Wenn von einem Trauma die Rede ist, denkt man meist an ein einzelnes Ereignis: einen Unfall, eine Vergewaltigung, eine Naturkatastrophe. Tatsächlich können Gewalterfahrungen Traumafolgestörungen auslösen. Sie müssen es jedoch nicht. "Man kann nicht vom Ereignis auf die innere Verarbeitung schließen", sagte die Autorin Anke Precht aus Offenburg im Gespräch mit dem Evangelischen Pressedienst (epd).
In ihrem jüngst bei der Thieme-Gruppe Stuttgart (TRIAS-Verlag) erschienenen Buch "Der Trauma-Notfallkoffer" erklärt die Psychologin allgemeinverständlich, was ein Trauma ist, wie es entsteht und was es im Nervensystem auslöst. Das Buch widmet sich ausführlich der Selbsthilfe. Es gibt Tipps für einen "Notfallkoffer", der, so Precht, allerdings "keine Alternative zur Therapie" darstelle. Der Koffer sei vielmehr als begleitende Soforthilfe für Betroffene gedacht, wenn der Therapeut in einem schwierigen Moment gerade nicht verfügbar sei. Die "Schätze" in dem Koffer sollen helfen, einen Weg aus der Ausnahmesituation zu finden. Sei es durch eine hilfreiche Bewegung, eine bestimmte Musik, Chilibonbons oder die Erinnerung an einen Wohlfühlort.

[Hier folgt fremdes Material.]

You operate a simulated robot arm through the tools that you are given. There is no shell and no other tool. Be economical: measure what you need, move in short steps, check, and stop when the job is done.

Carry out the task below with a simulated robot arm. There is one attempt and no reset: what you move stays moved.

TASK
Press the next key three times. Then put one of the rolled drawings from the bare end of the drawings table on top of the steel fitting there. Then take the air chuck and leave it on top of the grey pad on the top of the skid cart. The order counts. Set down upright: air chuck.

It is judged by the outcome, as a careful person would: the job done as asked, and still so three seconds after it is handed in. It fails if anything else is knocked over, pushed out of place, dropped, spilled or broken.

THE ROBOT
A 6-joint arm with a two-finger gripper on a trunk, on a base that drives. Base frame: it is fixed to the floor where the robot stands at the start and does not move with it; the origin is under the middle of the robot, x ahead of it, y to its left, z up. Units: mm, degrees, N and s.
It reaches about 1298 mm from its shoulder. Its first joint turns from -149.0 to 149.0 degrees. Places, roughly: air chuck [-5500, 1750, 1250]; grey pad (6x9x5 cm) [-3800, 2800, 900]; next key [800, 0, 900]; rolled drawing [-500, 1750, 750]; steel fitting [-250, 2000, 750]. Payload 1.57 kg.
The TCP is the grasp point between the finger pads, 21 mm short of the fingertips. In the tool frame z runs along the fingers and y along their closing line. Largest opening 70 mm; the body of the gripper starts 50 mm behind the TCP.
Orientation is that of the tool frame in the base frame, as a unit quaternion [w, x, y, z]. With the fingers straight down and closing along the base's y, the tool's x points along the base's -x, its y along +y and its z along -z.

Ob ein schlimmes Ereignis ein Trauma auslöst, hänge zum einen von der Resilienz-Fähigkeit des Betroffenen ab, erklärt die Psychologin. Entscheidend sei außerdem die Häufigkeit, mit der Menschen belastenden Situationen ausgesetzt sind. Gerade bei Mitarbeitern im Rettungsdienst läuft laut Precht das Fass eines Tages über. Sie berichten in der Therapie von Belastung durch wiederkehrende Erinnerungen an das schlimme Ereignis, den "Flashbacks". "Rings um ‚Flashbacks‘ kommt es zu Veränderungen im Nervensystem wie innere Starre, Anspannung, veränderte Verhaltensweisen", beschreibt Precht einige Symptome der posttraumatischen Belastungsstörung.

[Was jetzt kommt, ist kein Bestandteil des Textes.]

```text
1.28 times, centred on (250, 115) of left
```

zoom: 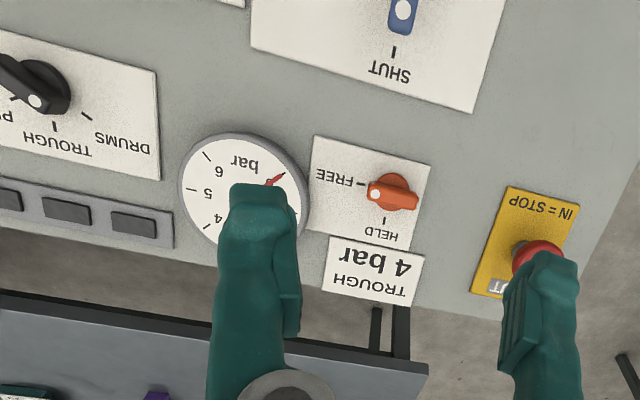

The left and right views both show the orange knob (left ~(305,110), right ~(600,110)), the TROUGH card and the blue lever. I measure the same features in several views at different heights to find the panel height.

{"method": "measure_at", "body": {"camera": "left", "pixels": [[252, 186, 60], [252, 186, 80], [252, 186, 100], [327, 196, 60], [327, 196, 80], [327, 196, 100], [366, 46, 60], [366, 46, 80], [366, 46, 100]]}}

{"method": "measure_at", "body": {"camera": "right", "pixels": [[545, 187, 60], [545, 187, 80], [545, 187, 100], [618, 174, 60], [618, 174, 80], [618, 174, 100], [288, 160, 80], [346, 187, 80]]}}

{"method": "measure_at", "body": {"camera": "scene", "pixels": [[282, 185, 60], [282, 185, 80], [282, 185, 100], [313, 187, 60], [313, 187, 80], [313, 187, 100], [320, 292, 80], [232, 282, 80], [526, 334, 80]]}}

Sie wolle Kolleginnen und Kollegen mit ihrem Buch sensibilisieren. "Nicht immer steckt ein Trauma hinter einer Depression oder Panikattacken. Ich muss als Behandler jedoch daran denken", sagt Precht. Vor allem komplexe Traumafolgestörungen zeigten sich in atypischer Weise, so die Expertin.
"Nichtbeachtung in der Kindheit kann zu einer Traumafolgestörung führen", erklärt Precht und spricht vom "emotionalem Verhungern". Die Betroffenen wüssten dann oft nicht, dass sie an einem Trauma leiden. Das Trauma wirke wie ein "Flaschenhals, durch den fast nichts mehr durchgeht", beschreibt sie die Einschränkungen durch die seelische Verletzung.
Der posttraumatischen Belastungsstörung stellt Precht das "posttraumatische Wachstum" gegenüber. Durch mittlerweile gut erforschte Traumatherapien wie das "Eye Movement Destination and Reprocessing" (EMDR) oder "Somatic Experiencing" könne es gelingen, das Nervensystem umzustimmen. "Das Trauma wird Teil der Normalität und beschädigt nicht für das ganze Leben", sagt Precht.